> TEXT BLOCK
-- BEGIN --

Like a Derek Bauer caricature, 1985 was a blood-spattered year in South Africa. PW Botha declared a state of emergency to break the mass resistance to apartheid that was making the country ungovernable.

Studying at Rhodes University as a second-year journalism student, I was rudely shaken out of my high school naivety and white comfort zone. I tried to make sense of my role as a journalist in a country governed by a paranoid minority, with racist laws that choked media freedom and resources that pumped out propaganda.

We had “fake” news back then.

Cartoon: Rivonia trialist Govan Mbeki was released from Robben Island on 5 November 1987, but was gagged and restricted to the magisterial district of Port Elizabeth. Cartoon by Derek Bauer.

-- END --

> COLLECTED DATA
-- BEGIN --

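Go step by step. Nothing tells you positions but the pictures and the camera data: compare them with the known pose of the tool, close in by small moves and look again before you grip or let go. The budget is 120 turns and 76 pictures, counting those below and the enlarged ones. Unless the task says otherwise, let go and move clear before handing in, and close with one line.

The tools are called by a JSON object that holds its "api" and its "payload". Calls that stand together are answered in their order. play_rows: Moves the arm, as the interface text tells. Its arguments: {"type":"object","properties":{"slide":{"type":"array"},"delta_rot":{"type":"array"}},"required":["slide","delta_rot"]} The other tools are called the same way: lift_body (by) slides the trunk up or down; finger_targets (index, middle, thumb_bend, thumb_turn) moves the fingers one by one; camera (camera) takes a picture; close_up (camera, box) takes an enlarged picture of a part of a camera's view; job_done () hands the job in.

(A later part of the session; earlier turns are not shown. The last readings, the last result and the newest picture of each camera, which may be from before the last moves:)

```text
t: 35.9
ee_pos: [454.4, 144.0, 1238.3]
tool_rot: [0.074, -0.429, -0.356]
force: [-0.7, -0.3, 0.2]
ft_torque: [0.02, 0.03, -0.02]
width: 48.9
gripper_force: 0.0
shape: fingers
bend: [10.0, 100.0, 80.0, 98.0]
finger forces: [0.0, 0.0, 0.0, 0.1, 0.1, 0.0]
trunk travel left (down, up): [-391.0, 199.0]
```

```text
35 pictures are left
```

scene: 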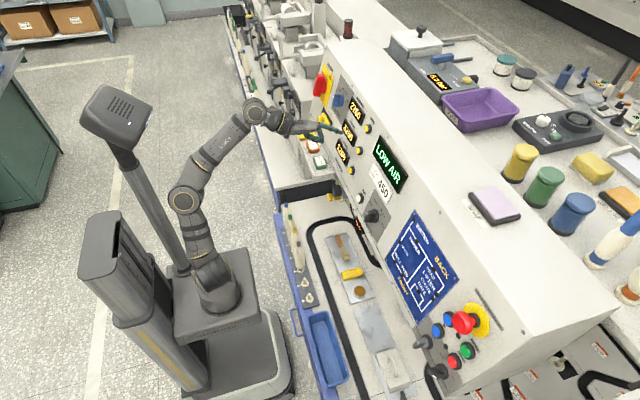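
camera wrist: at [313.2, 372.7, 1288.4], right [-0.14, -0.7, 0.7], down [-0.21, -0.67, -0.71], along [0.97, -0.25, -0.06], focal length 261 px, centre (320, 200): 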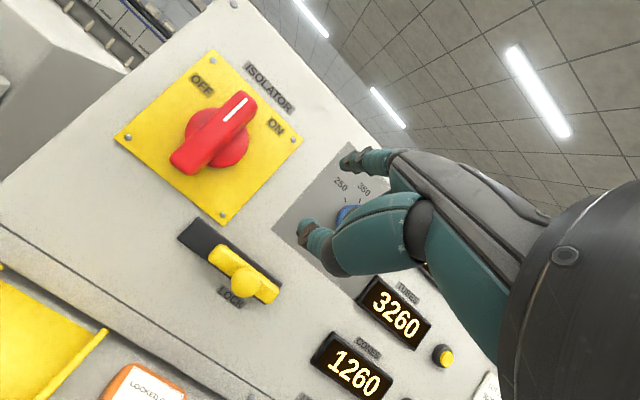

-- END --

> GOALS
1. Take the text block and repeat only what runs from "Studying at Rhodes" through "pumped out propaganda.".
2. Give the continuation of the text block.

> SET OF ANSWERS
1.
Studying at Rhodes University as a second-year journalism student, I was rudely shaken out of my high school naivety and white comfort zone. I tried to make sense of my role as a journalist in a country governed by a paranoid minority, with racist laws that choked media freedom and resources that pumped out propaganda.

2.
Grahamstown was a microcosm of the rest of the country – on fire with consumer and school boycotts, weekly political funerals, detention without trial, bannings, state brutality, curfews and repression. SADF Buffels – armoured troop carriers – were permanently stationed at the entrance to the townships at the top of Raglan Road. A military surveillance spotlight from Settlers Monument on the hill stabbed the night sky – bypassing the “cocooned” white part of town – to scan across the township streets of Joza during curfew.

This is the messed up South Africa that gave birth to alternative media such as the Weekly Mail. Shortly after the launch in 1985, Bauer and his grotesque caricatures could be seen on the pages of the gutsy newspaper which shook up mainstream media.

The exhibition – Alternative Press – pays tribute to the role that Bauer played in capturing the bloody chaos and distortions of the hell-raising 1980s, while carrying a hint of the grim frenzy of Welsh artist Ralph Steadman who famously partnered with gonzo journalism founder Hunter S Thompson.

The work also pays tribute to the alternative media of that time. It underscores a deeply ironic reference to today where we see the emergence of a new alternative media and where we are faced with different threats to media freedom.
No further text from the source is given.